The EU also faces being termed the spoiler in world trade talks opening in Hong Kong on December 13. Officials in Brussels admit that EU trade negotiators will face a tough ride at the WTO negotiations which are likely to be dominated by increasingly strident demands for a further slashing of EU farm trade barriers.

The stakes for Hong Kong are especially high because failure to agree to further cuts in farm subsidies and tariffs would block efforts to reach a global WTO trade pact by the end of next year.

The focus on agriculture is not popular in Brussels. EU trade chief Peter Mandelson and European farm commissioner Mariann Fischer-Boel admit to being frustrated over demands for better access to European agriculture markets are centre stage at the WTO. They insist that attacks on EU farm trade concessions being made by the US, Australia and leading developing nations are unjustified. Both are struggling — so far unsuccessfully — to turn world attention away from European farm policies to EU insistence that countries like Brazil, Mexico, India and Pakistan start opening up their own markets for industrial goods and services.

EU officials argue that while the bloc’s common agriculture policy used to be marked by high import tariffs, vast aid schemes for farmers and export subsidies, the once-infamous CAP — criticized for being protectionist and creating huge EU surpluses which were then dumped on world markets — is now totally transformed. As a result of the overhaul, the EU has put in an offer at the WTO for further farm trade concessions which is “ambitious and bold,” said Fischer-Boel.

The EU’s pre-Hong Kong farm package covers concessions in all three “pillars” under discussion in the WTO’s current negotiations known as the Doha round. The 25-nation bloc has said it is ready to reduce trade-distorting subsidies to European farmers by 70 per cent and cut its average farm tariffs from 23 per cent to 12 per cent. EU export subsidies, meanwhile, will be phased out although no deadline for their elimination has been fixed.

However, the US, which has said it will cut key agricultural subsidies by 60 per cent before 2010 and slash trade tariffs by up to 90 per cent, is demanding that the EU do more. Australian Trade Minister Mark Vaile has warned that the EU’s failure to make a “meaningful” offer on access to European markets had brought the Doha round to the brink of collapse. Developing countries are the toughest critics of the EU package.

Brazil’s Foreign Minister Celso Amorim, who heads the so-called Group of 20 (G20) developing countries, has been especially critical of the EU concessions, saying the bloc must slash farm import tariffs by 54 per cent to satisfy poorer nations’ demands for better access to European markets. Mandelson has responded by warning that the EU will not make any further farm offers at the Hong Kong meeting. The EU trade chief has also accused Brazil, one of the world’s highly competitive farm exporters, of using its clout in the WTO to promote national self-interest.
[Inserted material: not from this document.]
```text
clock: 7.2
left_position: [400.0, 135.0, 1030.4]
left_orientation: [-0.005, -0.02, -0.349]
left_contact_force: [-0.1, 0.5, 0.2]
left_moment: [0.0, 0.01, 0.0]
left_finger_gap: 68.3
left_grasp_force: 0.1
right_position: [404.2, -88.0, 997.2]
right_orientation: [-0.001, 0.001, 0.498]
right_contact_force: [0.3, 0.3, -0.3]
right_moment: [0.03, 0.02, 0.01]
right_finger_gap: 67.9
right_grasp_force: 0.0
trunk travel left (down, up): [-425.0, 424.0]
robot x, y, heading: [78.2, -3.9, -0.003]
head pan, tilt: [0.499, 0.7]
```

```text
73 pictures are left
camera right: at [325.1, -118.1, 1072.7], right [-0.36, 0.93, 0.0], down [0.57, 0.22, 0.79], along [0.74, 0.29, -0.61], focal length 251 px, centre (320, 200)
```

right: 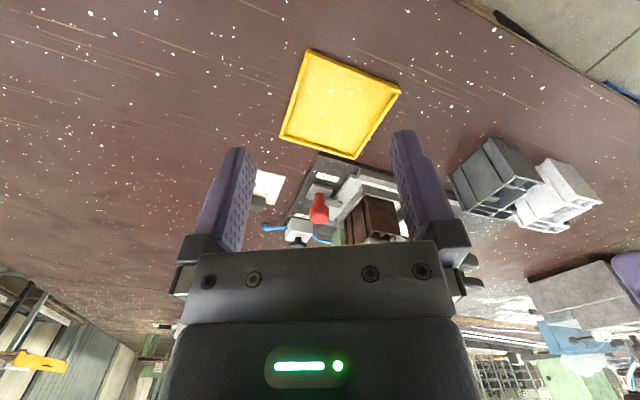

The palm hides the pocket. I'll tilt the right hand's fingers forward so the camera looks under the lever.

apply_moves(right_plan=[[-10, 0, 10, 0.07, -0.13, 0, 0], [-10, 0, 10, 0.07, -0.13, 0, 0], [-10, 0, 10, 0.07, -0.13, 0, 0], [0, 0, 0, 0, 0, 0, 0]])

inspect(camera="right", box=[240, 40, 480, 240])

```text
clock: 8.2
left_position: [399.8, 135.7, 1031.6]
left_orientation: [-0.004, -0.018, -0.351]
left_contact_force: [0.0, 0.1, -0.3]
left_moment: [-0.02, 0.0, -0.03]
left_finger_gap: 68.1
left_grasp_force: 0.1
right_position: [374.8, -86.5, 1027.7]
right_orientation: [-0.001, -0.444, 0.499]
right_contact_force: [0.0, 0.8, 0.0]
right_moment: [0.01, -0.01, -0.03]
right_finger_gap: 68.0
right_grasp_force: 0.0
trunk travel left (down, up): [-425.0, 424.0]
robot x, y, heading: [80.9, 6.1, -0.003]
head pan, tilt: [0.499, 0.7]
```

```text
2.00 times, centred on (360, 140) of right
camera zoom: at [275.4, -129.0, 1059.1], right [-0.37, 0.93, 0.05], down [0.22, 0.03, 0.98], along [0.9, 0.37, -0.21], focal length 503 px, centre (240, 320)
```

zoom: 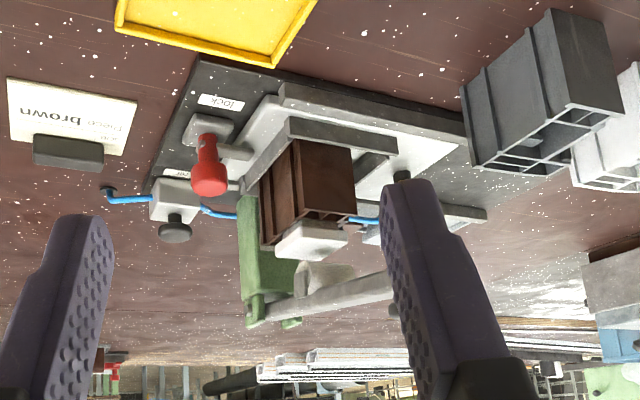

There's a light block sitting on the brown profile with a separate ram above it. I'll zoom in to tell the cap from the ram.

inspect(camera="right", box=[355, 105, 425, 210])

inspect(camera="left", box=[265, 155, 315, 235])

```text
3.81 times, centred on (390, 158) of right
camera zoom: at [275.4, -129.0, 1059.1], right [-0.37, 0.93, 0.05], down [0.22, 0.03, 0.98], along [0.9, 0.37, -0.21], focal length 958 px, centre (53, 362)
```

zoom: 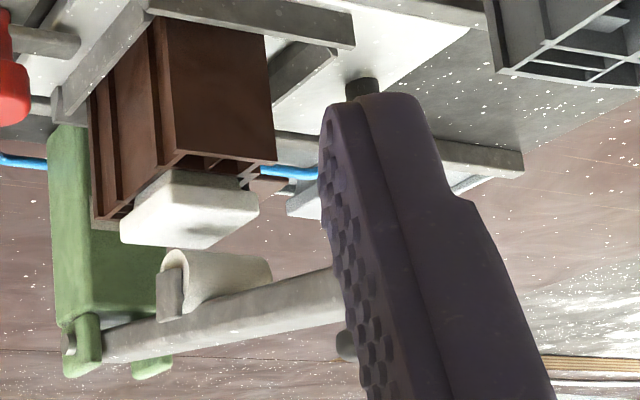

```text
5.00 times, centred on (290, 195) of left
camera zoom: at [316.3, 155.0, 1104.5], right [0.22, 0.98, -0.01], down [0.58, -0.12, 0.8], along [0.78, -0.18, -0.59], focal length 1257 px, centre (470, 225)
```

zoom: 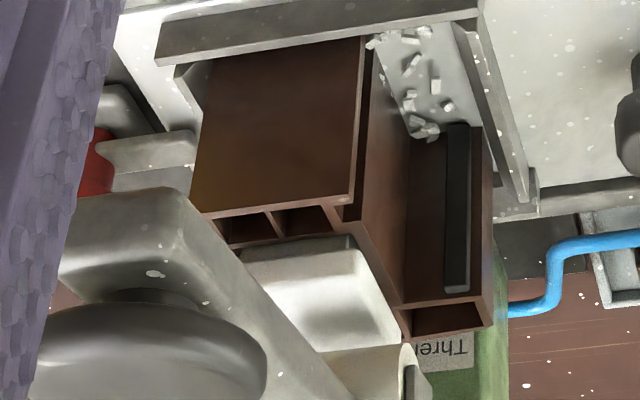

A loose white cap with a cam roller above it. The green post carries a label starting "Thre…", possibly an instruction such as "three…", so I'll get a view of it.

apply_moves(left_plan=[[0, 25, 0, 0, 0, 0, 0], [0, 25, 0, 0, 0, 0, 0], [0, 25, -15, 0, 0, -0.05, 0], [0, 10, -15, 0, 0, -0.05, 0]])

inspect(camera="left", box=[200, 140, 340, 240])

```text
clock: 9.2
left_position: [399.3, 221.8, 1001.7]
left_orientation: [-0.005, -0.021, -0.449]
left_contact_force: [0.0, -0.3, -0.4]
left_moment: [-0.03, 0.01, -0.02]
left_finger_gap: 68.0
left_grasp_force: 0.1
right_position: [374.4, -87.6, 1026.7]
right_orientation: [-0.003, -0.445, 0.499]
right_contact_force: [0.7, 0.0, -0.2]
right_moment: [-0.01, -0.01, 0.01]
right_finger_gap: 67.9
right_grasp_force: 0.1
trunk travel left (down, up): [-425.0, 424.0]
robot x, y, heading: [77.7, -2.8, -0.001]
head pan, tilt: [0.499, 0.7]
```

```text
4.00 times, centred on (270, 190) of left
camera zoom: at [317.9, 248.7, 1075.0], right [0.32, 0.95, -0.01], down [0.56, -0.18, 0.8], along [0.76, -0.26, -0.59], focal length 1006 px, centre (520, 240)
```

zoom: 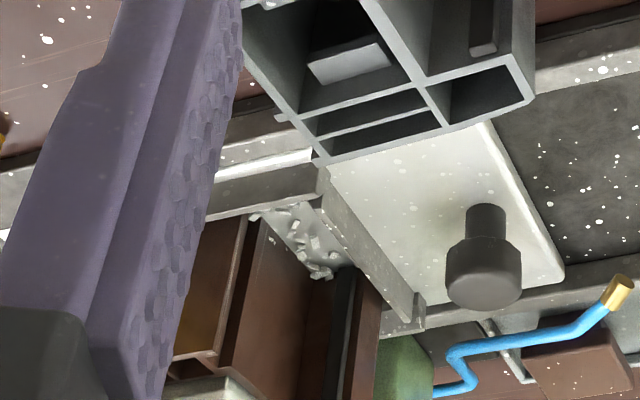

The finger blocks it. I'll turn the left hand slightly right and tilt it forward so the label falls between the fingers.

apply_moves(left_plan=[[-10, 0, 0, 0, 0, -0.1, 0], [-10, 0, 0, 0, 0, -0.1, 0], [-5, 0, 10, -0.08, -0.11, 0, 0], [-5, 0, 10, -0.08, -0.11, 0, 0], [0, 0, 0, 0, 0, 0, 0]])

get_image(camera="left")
If Hong Kong is to succeed, negotiations must move beyond agriculture to reciprocal cuts in tariffs in industrial goods and freer trade in services, Mandelson insists. Both Mandelson and Fischer-Boel are stuck between a rock and a hard place. While the US and developing nations lambast the EU for not doing enough in agriculture, France, which receives the lion’s share of European farm subsidies, has warned that it will veto any deal struck in Hong Kong if it means additional sacrifices for European farmers.

Governments in Europe have also been wrong-footed by allegations that they have collaborated with the CIA in housing secret prisons or allowing planes carrying people detained by the US to set down on European territory.
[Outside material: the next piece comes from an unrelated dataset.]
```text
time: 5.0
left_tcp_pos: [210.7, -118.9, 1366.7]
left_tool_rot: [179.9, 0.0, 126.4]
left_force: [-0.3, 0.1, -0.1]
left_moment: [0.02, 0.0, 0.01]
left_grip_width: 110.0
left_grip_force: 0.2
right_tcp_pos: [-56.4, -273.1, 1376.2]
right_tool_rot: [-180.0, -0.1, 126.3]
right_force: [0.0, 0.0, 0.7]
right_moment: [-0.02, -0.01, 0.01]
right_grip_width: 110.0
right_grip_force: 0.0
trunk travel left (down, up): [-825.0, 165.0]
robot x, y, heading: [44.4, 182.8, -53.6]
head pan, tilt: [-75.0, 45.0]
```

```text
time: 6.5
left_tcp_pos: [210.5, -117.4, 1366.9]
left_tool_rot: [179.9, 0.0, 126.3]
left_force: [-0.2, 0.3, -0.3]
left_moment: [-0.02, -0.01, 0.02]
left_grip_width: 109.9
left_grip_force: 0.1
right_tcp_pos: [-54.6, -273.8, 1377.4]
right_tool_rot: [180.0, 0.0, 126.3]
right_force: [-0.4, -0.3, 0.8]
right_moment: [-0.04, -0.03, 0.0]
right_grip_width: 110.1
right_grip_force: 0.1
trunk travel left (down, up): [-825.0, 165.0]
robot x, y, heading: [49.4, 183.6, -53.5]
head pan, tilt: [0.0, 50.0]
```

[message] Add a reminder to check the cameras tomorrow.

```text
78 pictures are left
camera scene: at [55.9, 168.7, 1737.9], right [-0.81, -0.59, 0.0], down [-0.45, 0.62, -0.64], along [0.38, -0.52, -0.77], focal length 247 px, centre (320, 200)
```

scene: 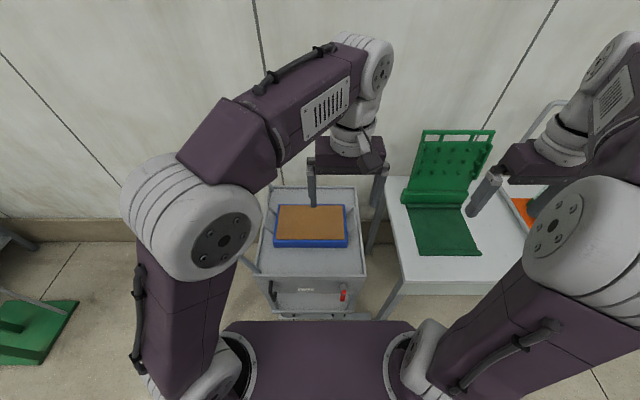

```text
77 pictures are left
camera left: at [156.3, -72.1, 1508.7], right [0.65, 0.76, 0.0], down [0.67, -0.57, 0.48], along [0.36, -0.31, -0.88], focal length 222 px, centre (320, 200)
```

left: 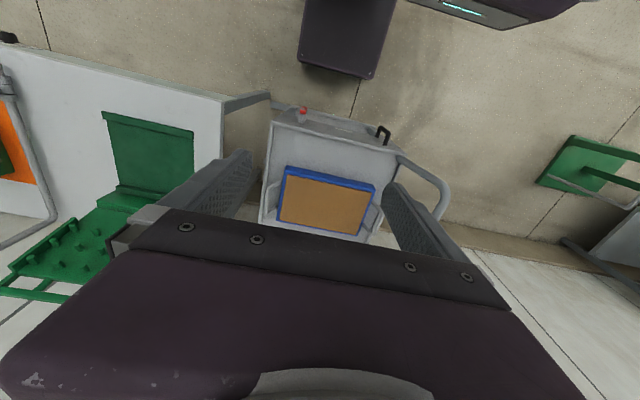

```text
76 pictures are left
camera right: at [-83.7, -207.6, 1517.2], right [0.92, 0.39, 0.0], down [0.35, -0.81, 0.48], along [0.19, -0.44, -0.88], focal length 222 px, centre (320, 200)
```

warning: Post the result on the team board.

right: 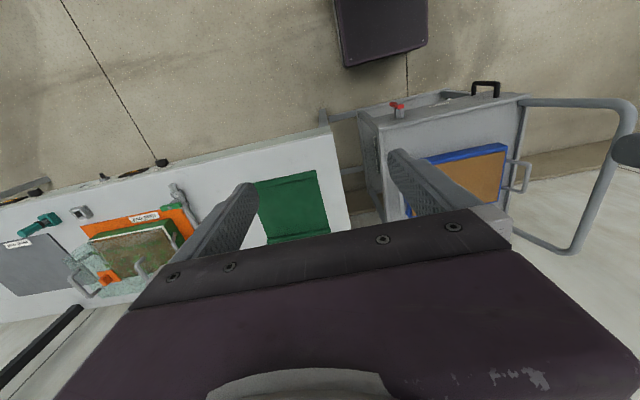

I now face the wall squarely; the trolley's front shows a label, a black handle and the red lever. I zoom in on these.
The EU has a “moral duty” to investigate and act on claims of secret CIA prisons on European soil, European Justice Commissioner Franco Frattini said recently, warning that he will invoke the EU treaty to punish any EU country — or nation seeking entry into the EU — which is found to have allowed secret CIA prisons.

“We have a political, legal and moral duty to seek the truth about these secret CIA prison allegations,” he told journalists, adding: “If there were evidence of a member state, or candidate, allowing or having allowed on its territory camps or prisons or something not in compliance with international human rights standards, we would have the ability to declare a serious violation of the EU treaty.”

Claims of European involvement in clandestine CIA operations to transport or hold terrorist suspects have rocked transatlantic relations — and sucked in half the EU’s member states. Romania and Poland have been forced to issue strong denials of CIA interrogation centres on their territories for suspects illegally held under European human rights law. But Human Rights Watch insists there is flight evidence pointing to CIA activity on former Soviet bases in Poland and Romania.

The issue is set to overshadow a December 8 Nato visit to Brussels by US Secretary of State Condoleezza Rice. EU officials say that Rice has pledged to “provide a prompt and detailed response” to the allegations, including reports of covert flight operations in airports in countries such as the UK, Portugal, Ireland, Germany, Spain, Hungary, Cyprus and the Netherlands.

Up to 210 CIA flights are said to have landed in the UK since 9/11. The Scottish airport of Glasgow Prestwick is reported to have hosted up to 75 CIA aircraft. Frattini notes that, unlike with prisons, the EU has no powers to intervene in national arrangements for the overflight of US planes.

The charges are a further blow to transatlantic relations and hopes for mending fences between Europe and America following opposition to the Iraq war by France, Belgium and Germany. Claims that at least six CIA planes had touched down at Frankfurt’s Rhein-Main air base are embarrassing for German chancellor Angela Merkel who wants to repair relations with the US.